Required task 1:
Write out exactly the lines that run from the line containing "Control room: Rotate" through the line containing "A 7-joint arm"; both end lines belong to the answer.

--- START OF Extracted text ---

TODAY: Ruble reaches new low, Western sanctions hit oil producers; Russia to create a crisis fund to help targeted companies; Dozhd producer attacked; United Russia wins most seats in election; Lebedev bank searched; watchdog to log bloggers’ info’; Vkontakte hacked.
The ruble hit a new record low against the dollar yesterday, of 38 rubles per dollar: partly due to a corresponding two-year low in oil prices, as well as a new round of Western sanctions against Russia. Thanks to Washington’s banning Western companies from working with Russia’s oil giants, Gazprom Neft may require alternative equipment providers in order to meet production targets at its Prirazlomnoye oil field in the Arctic. Western service firms Halliburton and Schlumberger are also likely to lose a combined $4 billion in revenue fro the restrictions. Prime Minister Dmitry Medvedev says the sanctions are a test of Russia’s strength, and urged officials ‘not to succumb to the temptation of easy solutions’. Finance Minister Anton Siluanov says Russia will create a multi-billion-dollar fund next year to support companies hit by sanctions; part of the money will come from the 100 billion rubles left over from this year’s budget. Crimea is seeking $2.1 billion from Moscow for new investment projects. Ksenia Batanova, the chief producer at independent and occasionally oppositionist television channel Dozhd (Rain), has been attacked and robbed near her apartment building.

--- END OF Extracted text ---
--- START OF Recorded data ---

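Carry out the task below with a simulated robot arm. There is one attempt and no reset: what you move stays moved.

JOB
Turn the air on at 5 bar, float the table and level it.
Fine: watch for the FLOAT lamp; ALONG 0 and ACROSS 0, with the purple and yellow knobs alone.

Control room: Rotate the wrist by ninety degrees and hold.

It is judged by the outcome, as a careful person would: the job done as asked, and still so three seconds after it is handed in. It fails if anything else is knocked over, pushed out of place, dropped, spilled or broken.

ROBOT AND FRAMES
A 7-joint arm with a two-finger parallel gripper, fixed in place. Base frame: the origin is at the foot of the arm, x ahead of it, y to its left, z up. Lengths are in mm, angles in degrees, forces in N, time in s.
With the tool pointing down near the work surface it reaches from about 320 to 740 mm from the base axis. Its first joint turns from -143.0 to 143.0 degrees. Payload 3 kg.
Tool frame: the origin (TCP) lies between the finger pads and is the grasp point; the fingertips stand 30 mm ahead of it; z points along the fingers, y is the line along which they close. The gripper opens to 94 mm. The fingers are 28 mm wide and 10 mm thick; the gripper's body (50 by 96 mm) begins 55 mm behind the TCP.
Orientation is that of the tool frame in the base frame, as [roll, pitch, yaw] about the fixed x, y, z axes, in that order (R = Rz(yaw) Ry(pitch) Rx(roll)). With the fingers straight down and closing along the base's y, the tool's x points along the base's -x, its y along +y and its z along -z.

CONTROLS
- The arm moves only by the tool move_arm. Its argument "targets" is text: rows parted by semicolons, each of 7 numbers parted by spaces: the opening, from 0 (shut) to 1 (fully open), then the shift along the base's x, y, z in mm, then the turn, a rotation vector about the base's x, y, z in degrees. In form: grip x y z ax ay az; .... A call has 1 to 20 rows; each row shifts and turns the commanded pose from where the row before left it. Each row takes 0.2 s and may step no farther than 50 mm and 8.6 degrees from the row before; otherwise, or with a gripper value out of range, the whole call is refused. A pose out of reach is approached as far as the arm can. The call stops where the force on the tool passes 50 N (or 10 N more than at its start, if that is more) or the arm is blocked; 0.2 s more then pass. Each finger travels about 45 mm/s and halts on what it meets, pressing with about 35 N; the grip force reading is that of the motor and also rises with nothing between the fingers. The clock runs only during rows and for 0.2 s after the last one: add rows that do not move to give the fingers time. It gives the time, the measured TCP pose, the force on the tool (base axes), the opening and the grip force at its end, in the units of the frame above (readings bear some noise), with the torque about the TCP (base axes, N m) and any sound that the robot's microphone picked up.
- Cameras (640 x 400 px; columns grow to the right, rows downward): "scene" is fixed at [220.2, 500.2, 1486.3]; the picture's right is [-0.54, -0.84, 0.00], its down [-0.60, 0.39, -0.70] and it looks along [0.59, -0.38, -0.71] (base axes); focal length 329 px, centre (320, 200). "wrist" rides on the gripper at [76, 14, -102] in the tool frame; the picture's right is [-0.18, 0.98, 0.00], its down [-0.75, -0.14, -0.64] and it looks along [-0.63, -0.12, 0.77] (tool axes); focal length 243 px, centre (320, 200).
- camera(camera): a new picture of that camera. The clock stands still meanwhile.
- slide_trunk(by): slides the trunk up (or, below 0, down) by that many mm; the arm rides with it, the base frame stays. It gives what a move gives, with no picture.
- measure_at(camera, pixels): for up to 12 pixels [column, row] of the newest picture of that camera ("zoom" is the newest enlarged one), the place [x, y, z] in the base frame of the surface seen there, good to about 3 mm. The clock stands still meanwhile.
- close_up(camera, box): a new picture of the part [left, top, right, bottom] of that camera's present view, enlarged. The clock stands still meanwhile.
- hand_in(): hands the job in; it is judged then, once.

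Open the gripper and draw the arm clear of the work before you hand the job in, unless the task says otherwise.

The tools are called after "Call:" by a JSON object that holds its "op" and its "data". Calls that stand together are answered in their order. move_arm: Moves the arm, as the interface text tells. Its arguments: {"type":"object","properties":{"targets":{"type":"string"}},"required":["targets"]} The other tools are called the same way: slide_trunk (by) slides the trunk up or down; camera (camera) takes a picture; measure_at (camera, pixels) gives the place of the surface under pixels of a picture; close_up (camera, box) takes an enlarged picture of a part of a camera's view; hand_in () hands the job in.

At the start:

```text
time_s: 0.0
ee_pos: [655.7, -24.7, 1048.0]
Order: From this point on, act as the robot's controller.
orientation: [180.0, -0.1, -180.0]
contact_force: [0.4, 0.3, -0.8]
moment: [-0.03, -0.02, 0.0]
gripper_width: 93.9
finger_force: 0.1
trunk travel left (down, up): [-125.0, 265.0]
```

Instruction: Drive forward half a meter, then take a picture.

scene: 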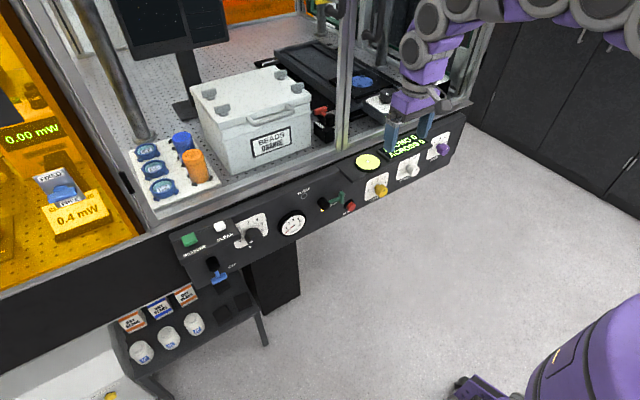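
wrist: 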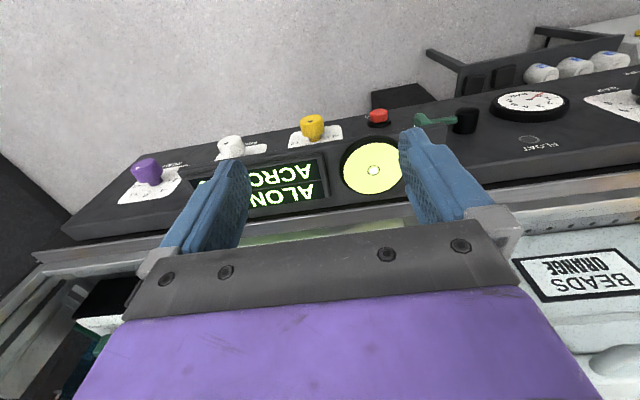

--- END OF Recorded data ---

Required task 2:
I need one stretch of the extracted text verbatim, from "TODAY: Ruble reaches" to "info’; Vkontakte hacked.".

Correct answer 1:
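Control room: Rotate the wrist by ninety degrees and hold.

It is judged by the outcome, as a careful person would: the job done as asked, and still so three seconds after it is handed in. It fails if anything else is knocked over, pushed out of place, dropped, spilled or broken.

ROBOT AND FRAMES
A 7-joint arm with a two-finger parallel gripper, fixed in place. Base frame: the origin is at the foot of the arm, x ahead of it, y to its left, z up. Lengths are in mm, angles in degrees, forces in N, time in s.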

Correct answer 2:
TODAY: Ruble reaches new low, Western sanctions hit oil producers; Russia to create a crisis fund to help targeted companies; Dozhd producer attacked; United Russia wins most seats in election; Lebedev bank searched; watchdog to log bloggers’ info’; Vkontakte hacked.